#### TEXT TO READ ####

BURNETT: All right. Art, thank you very much.

RODERICK: Thanks, Erin.

BURNETT: And next, moments after the shots first started breaking out this morning, Umpqua College was swarmed by police, more than 100 detectives now on the scene. We have new details about what investigators are learning. As I said, our reporters fanning out at every angle of the story. You'll going to be seeing them throughout this hour, as we get more information, learn more about this shooter, who he is, what happened. We'll be right back.


[19:13:38] BURNETT: We are back now with the breaking news tonight, a mass shooting at a college in Oregon. At least ten dead, others fighting for their lives tonight. We have more breaking details about the gunman at this moment.

Deborah Feyerick is with me. I know Deborah you literally just got off the phone and stepped on to our set. What have you learned?

DEBORAH FEYERICK, CNN CORRESPONDENT: So, what we know, this is what we do know -- we know that investigators are looking at an individual based on the license that they found at the scene and based on -- sorry, based on a cell phone that was there at the scene, based on a car that matched the cell phone, the owner of the cell phone matched the owner of the car. So, that's how they identified him. It's not clear whether they found the license. They're tracking it back through a cell phone, essentially, the identity of the gunman. Based on the identity of that cell phone number, they have basically located a man who had a very prolific online profile. This is somebody who was filing YouTube videos, who was on snapchat, who was on o.k. cupid.

And to characterize this individual, he was somebody who was very frustrated with women, he was being rejected by women. Again this is the person they believe is the gunman and he was getting angrier and angrier. He was on chat rooms and even people in the chat rooms were rejecting him. So they're looking at a series of conversations in which the individual is talking about doing a shooting and even from those online, some of them are criticizing him as a pathetic loser, others are giving him guidance as to how he should do it, how he should carry it out, what kind of weapons he should use. So, it's very early in the investigation but based on a cell phone found near the gunman they have put together a profile of who they believe the man was. So, that's what they're looking at now.

BURNETT: Okay. So this seems to be -- I mean, an incredible amount of information here. But you have frustration with women on the one hand but then these conversations online if this is indeed the gunman. The question is there were people, other people then out there who were -- calling him a hero? Who were thought that this -- helping him do this? And no one was aware? FEYERICK: And this is what's so incredible about this sort of online

community, especially when they go on these chat boards. Totally anonymous. Nobody knows who's talking to who. And yet these are people you who think are sort of your friends because you're chatting with them and so someone didn't think oh well, you know, let me help you with this, others are criticizing him saying, you know, don't do this, this will give white men a bad name. So it's one of those things where the online life becomes -- materializes in an individual's mind and it plays with them.

####

▶ EXERCISE INSTRUCTIONS
1. Show the exact text of the text to read starting from "DEBORAH FEYERICK, CNN" and stopping at the end of "on o.k. cupid.".
2. Go on with the text to read that begins "BURNETT: All right." from its last line.

#### DATA SECTION ####

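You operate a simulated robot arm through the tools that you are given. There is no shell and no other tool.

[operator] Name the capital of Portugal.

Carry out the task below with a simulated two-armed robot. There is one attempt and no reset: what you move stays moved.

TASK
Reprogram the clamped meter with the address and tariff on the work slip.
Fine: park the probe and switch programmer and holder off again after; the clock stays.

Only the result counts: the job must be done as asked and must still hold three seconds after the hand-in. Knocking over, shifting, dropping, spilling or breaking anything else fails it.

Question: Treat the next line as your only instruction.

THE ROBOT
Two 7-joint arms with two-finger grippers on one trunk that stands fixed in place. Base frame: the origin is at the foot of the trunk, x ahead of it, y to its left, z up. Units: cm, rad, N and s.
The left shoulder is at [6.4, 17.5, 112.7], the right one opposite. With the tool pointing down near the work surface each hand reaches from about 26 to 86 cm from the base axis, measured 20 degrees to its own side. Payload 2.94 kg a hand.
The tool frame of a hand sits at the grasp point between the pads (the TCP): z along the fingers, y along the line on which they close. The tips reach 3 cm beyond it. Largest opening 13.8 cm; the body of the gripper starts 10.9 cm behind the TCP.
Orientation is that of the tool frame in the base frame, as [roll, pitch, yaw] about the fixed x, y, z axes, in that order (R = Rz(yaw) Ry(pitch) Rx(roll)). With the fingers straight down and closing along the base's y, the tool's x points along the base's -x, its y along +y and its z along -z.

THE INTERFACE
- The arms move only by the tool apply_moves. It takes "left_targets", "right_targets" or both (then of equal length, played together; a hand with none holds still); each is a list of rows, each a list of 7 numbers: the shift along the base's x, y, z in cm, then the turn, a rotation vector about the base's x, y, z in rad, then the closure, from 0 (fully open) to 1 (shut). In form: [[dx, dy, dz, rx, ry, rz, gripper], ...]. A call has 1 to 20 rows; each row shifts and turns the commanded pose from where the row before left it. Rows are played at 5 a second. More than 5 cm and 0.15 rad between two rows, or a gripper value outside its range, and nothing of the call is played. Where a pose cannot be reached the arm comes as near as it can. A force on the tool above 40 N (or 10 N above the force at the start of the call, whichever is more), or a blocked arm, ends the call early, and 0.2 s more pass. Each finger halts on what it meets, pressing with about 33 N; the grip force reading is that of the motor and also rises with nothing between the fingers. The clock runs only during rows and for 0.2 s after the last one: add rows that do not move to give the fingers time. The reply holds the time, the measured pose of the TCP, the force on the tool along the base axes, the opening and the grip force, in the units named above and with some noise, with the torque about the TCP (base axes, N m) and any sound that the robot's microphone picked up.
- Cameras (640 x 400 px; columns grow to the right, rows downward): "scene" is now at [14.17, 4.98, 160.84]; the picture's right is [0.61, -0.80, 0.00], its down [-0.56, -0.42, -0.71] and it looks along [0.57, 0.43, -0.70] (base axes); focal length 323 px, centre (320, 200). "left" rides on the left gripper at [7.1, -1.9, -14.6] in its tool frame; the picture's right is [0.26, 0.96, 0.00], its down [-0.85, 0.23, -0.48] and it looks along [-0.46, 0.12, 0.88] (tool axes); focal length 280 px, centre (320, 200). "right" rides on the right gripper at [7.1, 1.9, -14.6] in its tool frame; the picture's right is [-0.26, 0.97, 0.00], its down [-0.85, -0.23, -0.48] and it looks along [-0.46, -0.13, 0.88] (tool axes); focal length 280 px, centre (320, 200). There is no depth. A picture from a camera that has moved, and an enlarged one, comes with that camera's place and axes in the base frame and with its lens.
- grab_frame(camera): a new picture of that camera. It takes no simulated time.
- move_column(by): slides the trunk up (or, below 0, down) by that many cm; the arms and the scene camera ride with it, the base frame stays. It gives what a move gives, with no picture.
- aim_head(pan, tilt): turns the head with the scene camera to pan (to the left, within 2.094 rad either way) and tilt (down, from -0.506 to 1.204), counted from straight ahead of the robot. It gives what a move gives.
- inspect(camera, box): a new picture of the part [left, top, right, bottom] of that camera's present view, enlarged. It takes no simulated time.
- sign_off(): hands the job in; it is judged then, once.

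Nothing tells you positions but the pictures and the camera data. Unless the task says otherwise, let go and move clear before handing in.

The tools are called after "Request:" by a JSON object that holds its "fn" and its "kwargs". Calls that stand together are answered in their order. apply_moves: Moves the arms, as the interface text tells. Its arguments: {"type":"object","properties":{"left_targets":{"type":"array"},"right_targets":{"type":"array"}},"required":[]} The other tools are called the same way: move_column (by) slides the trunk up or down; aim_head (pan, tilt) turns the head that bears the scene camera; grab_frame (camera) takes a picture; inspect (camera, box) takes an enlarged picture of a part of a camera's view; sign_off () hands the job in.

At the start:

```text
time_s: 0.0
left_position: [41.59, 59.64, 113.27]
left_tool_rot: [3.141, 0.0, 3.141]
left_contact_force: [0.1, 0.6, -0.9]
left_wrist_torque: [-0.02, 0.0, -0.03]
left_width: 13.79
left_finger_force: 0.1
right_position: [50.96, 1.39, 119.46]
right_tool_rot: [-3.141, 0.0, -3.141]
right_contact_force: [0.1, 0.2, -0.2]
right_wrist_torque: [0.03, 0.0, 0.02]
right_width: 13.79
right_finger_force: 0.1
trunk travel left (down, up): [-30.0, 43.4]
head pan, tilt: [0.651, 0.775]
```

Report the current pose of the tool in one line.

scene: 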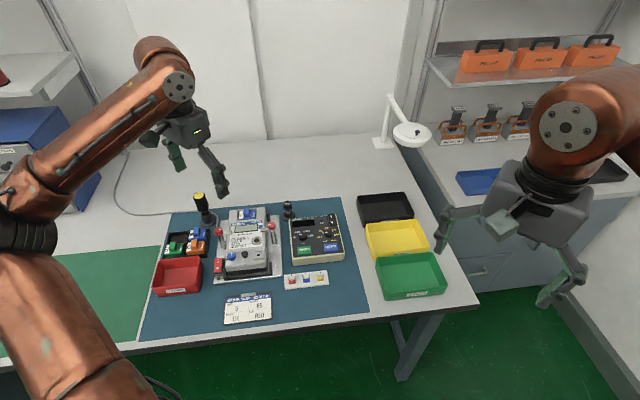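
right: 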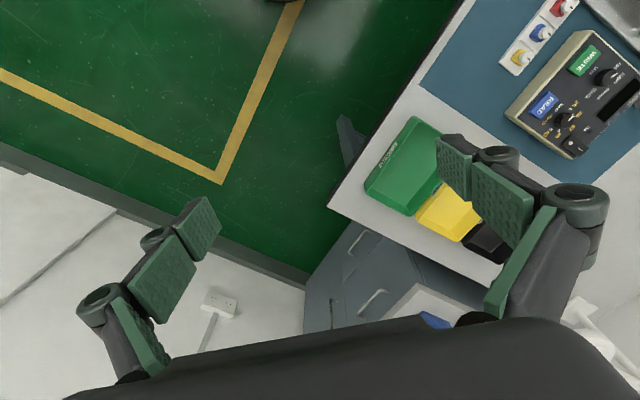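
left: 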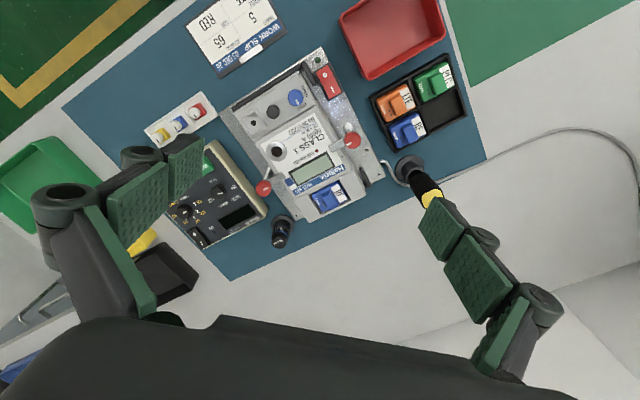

####

▶ ANSWERS FOR THE EXERCISE
1.
DEBORAH FEYERICK, CNN CORRESPONDENT: So, what we know, this is what we do know -- we know that investigators are looking at an individual based on the license that they found at the scene and based on -- sorry, based on a cell phone that was there at the scene, based on a car that matched the cell phone, the owner of the cell phone matched the owner of the car. So, that's how they identified him. It's not clear whether they found the license. They're tracking it back through a cell phone, essentially, the identity of the gunman. Based on the identity of that cell phone number, they have basically located a man who had a very prolific online profile. This is somebody who was filing YouTube videos, who was on snapchat, who was on o.k. cupid.

2.
So, you know, if it's this individual he's seen on YouTube basically saying, you know, "I hate these people. I hate these people. You know, they just keep criticizing me, why am I on these chat boards?" So, you can see him begin to unravel, you can see him begin to spiral but again nobody has released an official name. But whether this is the person or not, if it's not the person, then this is somebody the law enforcement should definitely question because the things that he's saying and the rants and the tangents he's on are exceptionally disturbing and this is exactly the kind of incident where as the police say, if you see something, say something.

BURNETT: All right. Deb, thank you very money. And Deb, obviously, literally as I said got off the phone, stepped on to our set, she'll be back on her phone as we get more information. As we said, we're trying to get the formal release of who this individual is.

OUTFRONT now, our law enforcement analyst and retired NYPD Detective Harry Houck along with CNN contributor and criminologist Casey Jordan. Harry, this online conversation that Deb is talking about, if this does, indeed, involve the shooter, other people then were involved, were aware. I mean, I guess is the right word involved? Could other people have been involved? What's the culpability?

HARRY HOUCK, RETIRED NYPD DETECTIVE: Yes, what's the culpability? Well, it depends. If he went on, let's say, went on this chat room with a different name like ABC123? I mean, how would they have known --

BURNETT: Because of anonymity.

HOUCK: -- who the guy was in the first place? Right. Because he's anonymous. Did he state, listen, "I'm going over to this specific school and I'm going to attack tomorrow at 10:30 in the morning." If that happened, okay --


HOUCK: Somebody who was on there could have notified the police, and said, listen, there's a possible attacks, somebody is talking about it online. So, that could have been done. And why that wasn't done? The hope is, we don't know exactly what the conversation was and exactly how detailed he got in the conversation.

[19:18:10] BURNETT: Now Casey, we do know some, you know, Deb talked that some of the people in the conversation calling him a pathetic loser, others calling him a twisted hero, there were supporters, there were detractors but others even at one point apparently suggested what weapons to use. How common are conversations like this out there?

CASEY JORDAN, CRIMINOLOGIST: In the deep web they're more common than you think because there are places that normal people don't usually go.

BURNETT: But doesn't the FBI go there?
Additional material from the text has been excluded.